TASK TO CARRY OUT: Copy the data that follows exactly. Include no pictures.

RECORDED DATA:

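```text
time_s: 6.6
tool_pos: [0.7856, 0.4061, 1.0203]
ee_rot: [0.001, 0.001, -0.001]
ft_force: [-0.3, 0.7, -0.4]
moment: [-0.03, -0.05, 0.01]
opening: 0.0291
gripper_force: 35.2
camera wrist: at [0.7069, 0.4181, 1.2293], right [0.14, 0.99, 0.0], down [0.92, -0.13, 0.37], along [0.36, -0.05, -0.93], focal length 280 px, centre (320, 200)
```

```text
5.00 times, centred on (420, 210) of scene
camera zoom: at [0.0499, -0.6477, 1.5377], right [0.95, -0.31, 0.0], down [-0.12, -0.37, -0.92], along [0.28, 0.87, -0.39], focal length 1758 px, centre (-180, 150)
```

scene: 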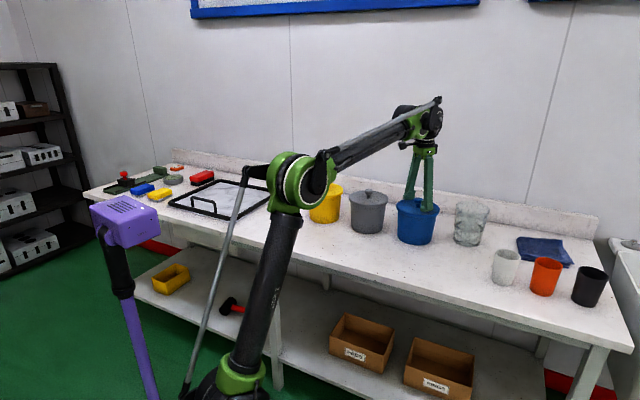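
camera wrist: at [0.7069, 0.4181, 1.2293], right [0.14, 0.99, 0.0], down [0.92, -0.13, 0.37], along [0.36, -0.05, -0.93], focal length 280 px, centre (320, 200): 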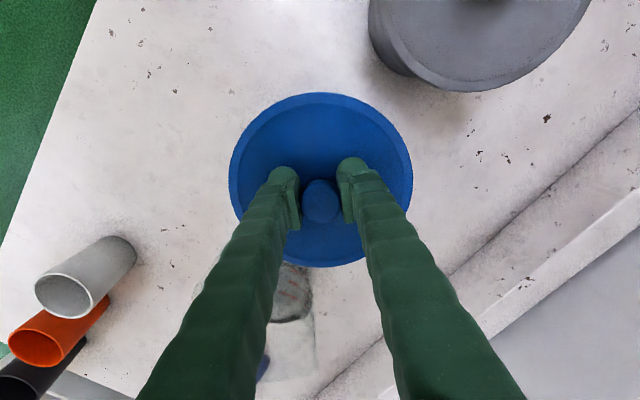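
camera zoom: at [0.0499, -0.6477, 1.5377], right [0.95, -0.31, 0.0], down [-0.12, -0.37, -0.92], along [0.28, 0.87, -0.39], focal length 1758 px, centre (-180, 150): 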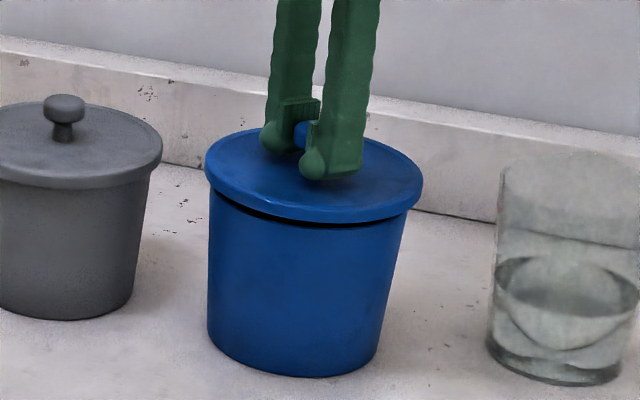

SOLUTION:
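```text
time_s: 6.6
tool_pos: [0.7856, 0.4061, 1.0203]
ee_rot: [0.001, 0.001, -0.001]
ft_force: [-0.3, 0.7, -0.4]
moment: [-0.03, -0.05, 0.01]
opening: 0.0291
gripper_force: 35.2
camera wrist: at [0.7069, 0.4181, 1.2293], right [0.14, 0.99, 0.0], down [0.92, -0.13, 0.37], along [0.36, -0.05, -0.93], focal length 280 px, centre (320, 200)
```

```text
5.00 times, centred on (420, 210) of scene
camera zoom: at [0.0499, -0.6477, 1.5377], right [0.95, -0.31, 0.0], down [-0.12, -0.37, -0.92], along [0.28, 0.87, -0.39], focal length 1758 px, centre (-180, 150)
```

scene: 
camera wrist: at [0.7069, 0.4181, 1.2293], right [0.14, 0.99, 0.0], down [0.92, -0.13, 0.37], along [0.36, -0.05, -0.93], focal length 280 px, centre (320, 200): 
camera zoom: at [0.0499, -0.6477, 1.5377], right [0.95, -0.31, 0.0], down [-0.12, -0.37, -0.92], along [0.28, 0.87, -0.39], focal length 1758 px, centre (-180, 150): 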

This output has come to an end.